### Exercise requirements
Can you write out the whole listing exactly?

++++ Information provided

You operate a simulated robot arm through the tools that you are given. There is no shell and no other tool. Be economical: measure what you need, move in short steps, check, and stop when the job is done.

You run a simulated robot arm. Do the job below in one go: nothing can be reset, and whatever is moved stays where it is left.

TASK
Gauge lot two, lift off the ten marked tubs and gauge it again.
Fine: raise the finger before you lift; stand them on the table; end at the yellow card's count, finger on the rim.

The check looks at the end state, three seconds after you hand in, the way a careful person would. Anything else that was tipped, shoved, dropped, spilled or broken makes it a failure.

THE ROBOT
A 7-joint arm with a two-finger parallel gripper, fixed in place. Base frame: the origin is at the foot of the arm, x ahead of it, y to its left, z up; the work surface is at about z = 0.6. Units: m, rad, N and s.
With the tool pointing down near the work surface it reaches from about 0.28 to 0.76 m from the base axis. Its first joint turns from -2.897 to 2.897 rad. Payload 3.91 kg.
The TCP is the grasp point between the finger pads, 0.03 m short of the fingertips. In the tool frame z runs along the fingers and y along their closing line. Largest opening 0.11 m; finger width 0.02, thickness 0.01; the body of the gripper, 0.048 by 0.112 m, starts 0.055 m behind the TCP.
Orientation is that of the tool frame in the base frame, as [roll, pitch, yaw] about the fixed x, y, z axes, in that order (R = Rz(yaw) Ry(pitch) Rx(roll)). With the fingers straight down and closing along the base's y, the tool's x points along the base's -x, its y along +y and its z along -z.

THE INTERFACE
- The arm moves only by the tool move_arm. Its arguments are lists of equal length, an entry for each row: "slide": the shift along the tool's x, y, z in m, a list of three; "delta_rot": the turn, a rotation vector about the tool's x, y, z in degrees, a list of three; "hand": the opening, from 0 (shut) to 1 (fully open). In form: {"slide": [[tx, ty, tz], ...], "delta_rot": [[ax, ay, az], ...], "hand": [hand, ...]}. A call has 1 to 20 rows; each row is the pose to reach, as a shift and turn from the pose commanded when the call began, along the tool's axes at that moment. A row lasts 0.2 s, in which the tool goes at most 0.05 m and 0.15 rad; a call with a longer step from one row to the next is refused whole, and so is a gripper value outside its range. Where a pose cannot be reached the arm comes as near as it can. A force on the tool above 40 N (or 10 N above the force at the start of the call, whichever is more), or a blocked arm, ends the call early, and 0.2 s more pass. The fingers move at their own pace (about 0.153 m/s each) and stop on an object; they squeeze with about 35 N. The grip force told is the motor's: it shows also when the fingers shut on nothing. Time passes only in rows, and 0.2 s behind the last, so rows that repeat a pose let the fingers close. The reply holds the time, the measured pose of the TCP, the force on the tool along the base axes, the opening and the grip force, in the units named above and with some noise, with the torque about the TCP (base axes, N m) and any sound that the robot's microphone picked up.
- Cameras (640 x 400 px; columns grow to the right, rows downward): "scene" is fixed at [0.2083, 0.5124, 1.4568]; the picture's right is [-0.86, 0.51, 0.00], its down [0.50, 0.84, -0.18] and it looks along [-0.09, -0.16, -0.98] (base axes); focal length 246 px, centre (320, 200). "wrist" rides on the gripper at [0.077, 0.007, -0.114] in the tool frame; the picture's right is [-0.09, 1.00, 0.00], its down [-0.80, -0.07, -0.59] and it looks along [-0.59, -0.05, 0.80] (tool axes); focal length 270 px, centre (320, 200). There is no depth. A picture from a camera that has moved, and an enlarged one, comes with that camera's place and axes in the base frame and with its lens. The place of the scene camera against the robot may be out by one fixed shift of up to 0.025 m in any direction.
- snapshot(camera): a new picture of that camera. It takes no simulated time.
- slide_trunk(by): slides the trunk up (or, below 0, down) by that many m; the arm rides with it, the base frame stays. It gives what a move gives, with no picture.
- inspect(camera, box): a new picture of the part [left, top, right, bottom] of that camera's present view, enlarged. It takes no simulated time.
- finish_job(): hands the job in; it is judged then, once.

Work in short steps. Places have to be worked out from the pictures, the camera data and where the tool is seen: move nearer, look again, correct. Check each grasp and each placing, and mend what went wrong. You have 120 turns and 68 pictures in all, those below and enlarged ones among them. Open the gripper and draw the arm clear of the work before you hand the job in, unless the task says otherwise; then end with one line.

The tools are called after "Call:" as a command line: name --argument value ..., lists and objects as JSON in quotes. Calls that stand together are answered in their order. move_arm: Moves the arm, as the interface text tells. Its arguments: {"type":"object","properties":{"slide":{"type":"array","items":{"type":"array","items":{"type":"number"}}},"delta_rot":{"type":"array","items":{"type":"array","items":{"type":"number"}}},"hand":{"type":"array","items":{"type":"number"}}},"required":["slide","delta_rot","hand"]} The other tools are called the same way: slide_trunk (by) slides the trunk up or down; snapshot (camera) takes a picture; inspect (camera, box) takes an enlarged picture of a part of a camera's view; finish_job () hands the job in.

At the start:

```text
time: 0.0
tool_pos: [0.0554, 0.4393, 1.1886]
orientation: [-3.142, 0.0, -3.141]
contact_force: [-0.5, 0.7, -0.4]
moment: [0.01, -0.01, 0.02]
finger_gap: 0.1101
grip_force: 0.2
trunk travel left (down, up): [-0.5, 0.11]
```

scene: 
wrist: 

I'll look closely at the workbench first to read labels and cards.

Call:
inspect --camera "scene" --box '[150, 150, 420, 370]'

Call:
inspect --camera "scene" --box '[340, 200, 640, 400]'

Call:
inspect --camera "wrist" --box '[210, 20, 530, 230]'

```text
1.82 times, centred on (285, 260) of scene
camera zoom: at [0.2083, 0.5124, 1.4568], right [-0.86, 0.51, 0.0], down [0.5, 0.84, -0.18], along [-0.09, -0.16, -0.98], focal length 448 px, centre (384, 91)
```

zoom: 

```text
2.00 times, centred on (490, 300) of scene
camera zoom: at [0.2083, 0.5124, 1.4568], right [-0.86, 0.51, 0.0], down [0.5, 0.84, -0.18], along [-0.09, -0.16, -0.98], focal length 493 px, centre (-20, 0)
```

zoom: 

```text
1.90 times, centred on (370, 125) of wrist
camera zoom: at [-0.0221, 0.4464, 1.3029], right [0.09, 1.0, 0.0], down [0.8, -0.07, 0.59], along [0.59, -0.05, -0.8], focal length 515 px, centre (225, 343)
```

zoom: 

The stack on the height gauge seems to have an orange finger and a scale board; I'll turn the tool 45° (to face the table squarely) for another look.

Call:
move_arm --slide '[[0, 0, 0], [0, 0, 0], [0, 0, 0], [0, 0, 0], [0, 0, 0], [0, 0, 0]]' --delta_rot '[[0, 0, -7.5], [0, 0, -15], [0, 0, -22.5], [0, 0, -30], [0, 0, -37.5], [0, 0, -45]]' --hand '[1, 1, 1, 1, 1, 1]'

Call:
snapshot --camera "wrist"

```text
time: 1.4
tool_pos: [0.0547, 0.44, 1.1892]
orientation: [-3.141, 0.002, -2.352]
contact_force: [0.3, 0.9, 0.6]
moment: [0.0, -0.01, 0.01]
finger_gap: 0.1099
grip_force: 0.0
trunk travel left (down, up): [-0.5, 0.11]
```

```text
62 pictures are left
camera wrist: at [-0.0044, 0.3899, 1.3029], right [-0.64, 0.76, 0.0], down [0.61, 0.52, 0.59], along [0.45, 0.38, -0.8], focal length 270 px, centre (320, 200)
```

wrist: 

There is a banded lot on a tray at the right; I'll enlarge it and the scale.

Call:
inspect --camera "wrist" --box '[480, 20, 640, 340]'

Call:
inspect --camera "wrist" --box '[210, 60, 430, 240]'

++++++++

### Written response
You operate a simulated robot arm through the tools that you are given. There is no shell and no other tool. Be economical: measure what you need, move in short steps, check, and stop when the job is done.

You run a simulated robot arm. Do the job below in one go: nothing can be reset, and whatever is moved stays where it is left.

TASK
Gauge lot two, lift off the ten marked tubs and gauge it again.
Fine: raise the finger before you lift; stand them on the table; end at the yellow card's count, finger on the rim.

The check looks at the end state, three seconds after you hand in, the way a careful person would. Anything else that was tipped, shoved, dropped, spilled or broken makes it a failure.

THE ROBOT
A 7-joint arm with a two-finger parallel gripper, fixed in place. Base frame: the origin is at the foot of the arm, x ahead of it, y to its left, z up; the work surface is at about z = 0.6. Units: m, rad, N and s.
With the tool pointing down near the work surface it reaches from about 0.28 to 0.76 m from the base axis. Its first joint turns from -2.897 to 2.897 rad. Payload 3.91 kg.
The TCP is the grasp point between the finger pads, 0.03 m short of the fingertips. In the tool frame z runs along the fingers and y along their closing line. Largest opening 0.11 m; finger width 0.02, thickness 0.01; the body of the gripper, 0.048 by 0.112 m, starts 0.055 m behind the TCP.
Orientation is that of the tool frame in the base frame, as [roll, pitch, yaw] about the fixed x, y, z axes, in that order (R = Rz(yaw) Ry(pitch) Rx(roll)). With the fingers straight down and closing along the base's y, the tool's x points along the base's -x, its y along +y and its z along -z.

THE INTERFACE
- The arm moves only by the tool move_arm. Its arguments are lists of equal length, an entry for each row: "slide": the shift along the tool's x, y, z in m, a list of three; "delta_rot": the turn, a rotation vector about the tool's x, y, z in degrees, a list of three; "hand": the opening, from 0 (shut) to 1 (fully open). In form: {"slide": [[tx, ty, tz], ...], "delta_rot": [[ax, ay, az], ...], "hand": [hand, ...]}. A call has 1 to 20 rows; each row is the pose to reach, as a shift and turn from the pose commanded when the call began, along the tool's axes at that moment. A row lasts 0.2 s, in which the tool goes at most 0.05 m and 0.15 rad; a call with a longer step from one row to the next is refused whole, and so is a gripper value outside its range. Where a pose cannot be reached the arm comes as near as it can. A force on the tool above 40 N (or 10 N above the force at the start of the call, whichever is more), or a blocked arm, ends the call early, and 0.2 s more pass. The fingers move at their own pace (about 0.153 m/s each) and stop on an object; they squeeze with about 35 N. The grip force told is the motor's: it shows also when the fingers shut on nothing. Time passes only in rows, and 0.2 s behind the last, so rows that repeat a pose let the fingers close. The reply holds the time, the measured pose of the TCP, the force on the tool along the base axes, the opening and the grip force, in the units named above and with some noise, with the torque about the TCP (base axes, N m) and any sound that the robot's microphone picked up.
- Cameras (640 x 400 px; columns grow to the right, rows downward): "scene" is fixed at [0.2083, 0.5124, 1.4568]; the picture's right is [-0.86, 0.51, 0.00], its down [0.50, 0.84, -0.18] and it looks along [-0.09, -0.16, -0.98] (base axes); focal length 246 px, centre (320, 200). "wrist" rides on the gripper at [0.077, 0.007, -0.114] in the tool frame; the picture's right is [-0.09, 1.00, 0.00], its down [-0.80, -0.07, -0.59] and it looks along [-0.59, -0.05, 0.80] (tool axes); focal length 270 px, centre (320, 200). There is no depth. A picture from a camera that has moved, and an enlarged one, comes with that camera's place and axes in the base frame and with its lens. The place of the scene camera against the robot may be out by one fixed shift of up to 0.025 m in any direction.
- snapshot(camera): a new picture of that camera. It takes no simulated time.
- slide_trunk(by): slides the trunk up (or, below 0, down) by that many m; the arm rides with it, the base frame stays. It gives what a move gives, with no picture.
- inspect(camera, box): a new picture of the part [left, top, right, bottom] of that camera's present view, enlarged. It takes no simulated time.
- finish_job(): hands the job in; it is judged then, once.

Work in short steps. Places have to be worked out from the pictures, the camera data and where the tool is seen: move nearer, look again, correct. Check each grasp and each placing, and mend what went wrong. You have 120 turns and 68 pictures in all, those below and enlarged ones among them. Open the gripper and draw the arm clear of the work before you hand the job in, unless the task says otherwise; then end with one line.

The tools are called after "Call:" as a command line: name --argument value ..., lists and objects as JSON in quotes. Calls that stand together are answered in their order. move_arm: Moves the arm, as the interface text tells. Its arguments: {"type":"object","properties":{"slide":{"type":"array","items":{"type":"array","items":{"type":"number"}}},"delta_rot":{"type":"array","items":{"type":"array","items":{"type":"number"}}},"hand":{"type":"array","items":{"type":"number"}}},"required":["slide","delta_rot","hand"]} The other tools are called the same way: slide_trunk (by) slides the trunk up or down; snapshot (camera) takes a picture; inspect (camera, box) takes an enlarged picture of a part of a camera's view; finish_job () hands the job in.

At the start:

```text
time: 0.0
tool_pos: [0.0554, 0.4393, 1.1886]
orientation: [-3.142, 0.0, -3.141]
contact_force: [-0.5, 0.7, -0.4]
moment: [0.01, -0.01, 0.02]
finger_gap: 0.1101
grip_force: 0.2
trunk travel left (down, up): [-0.5, 0.11]
```

scene: 
wrist: 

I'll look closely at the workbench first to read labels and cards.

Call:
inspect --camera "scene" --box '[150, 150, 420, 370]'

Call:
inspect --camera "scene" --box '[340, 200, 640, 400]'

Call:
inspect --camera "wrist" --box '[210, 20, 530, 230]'

```text
1.82 times, centred on (285, 260) of scene
camera zoom: at [0.2083, 0.5124, 1.4568], right [-0.86, 0.51, 0.0], down [0.5, 0.84, -0.18], along [-0.09, -0.16, -0.98], focal length 448 px, centre (384, 91)
```

zoom: 

```text
2.00 times, centred on (490, 300) of scene
camera zoom: at [0.2083, 0.5124, 1.4568], right [-0.86, 0.51, 0.0], down [0.5, 0.84, -0.18], along [-0.09, -0.16, -0.98], focal length 493 px, centre (-20, 0)
```

zoom: 

```text
1.90 times, centred on (370, 125) of wrist
camera zoom: at [-0.0221, 0.4464, 1.3029], right [0.09, 1.0, 0.0], down [0.8, -0.07, 0.59], along [0.59, -0.05, -0.8], focal length 515 px, centre (225, 343)
```

zoom: 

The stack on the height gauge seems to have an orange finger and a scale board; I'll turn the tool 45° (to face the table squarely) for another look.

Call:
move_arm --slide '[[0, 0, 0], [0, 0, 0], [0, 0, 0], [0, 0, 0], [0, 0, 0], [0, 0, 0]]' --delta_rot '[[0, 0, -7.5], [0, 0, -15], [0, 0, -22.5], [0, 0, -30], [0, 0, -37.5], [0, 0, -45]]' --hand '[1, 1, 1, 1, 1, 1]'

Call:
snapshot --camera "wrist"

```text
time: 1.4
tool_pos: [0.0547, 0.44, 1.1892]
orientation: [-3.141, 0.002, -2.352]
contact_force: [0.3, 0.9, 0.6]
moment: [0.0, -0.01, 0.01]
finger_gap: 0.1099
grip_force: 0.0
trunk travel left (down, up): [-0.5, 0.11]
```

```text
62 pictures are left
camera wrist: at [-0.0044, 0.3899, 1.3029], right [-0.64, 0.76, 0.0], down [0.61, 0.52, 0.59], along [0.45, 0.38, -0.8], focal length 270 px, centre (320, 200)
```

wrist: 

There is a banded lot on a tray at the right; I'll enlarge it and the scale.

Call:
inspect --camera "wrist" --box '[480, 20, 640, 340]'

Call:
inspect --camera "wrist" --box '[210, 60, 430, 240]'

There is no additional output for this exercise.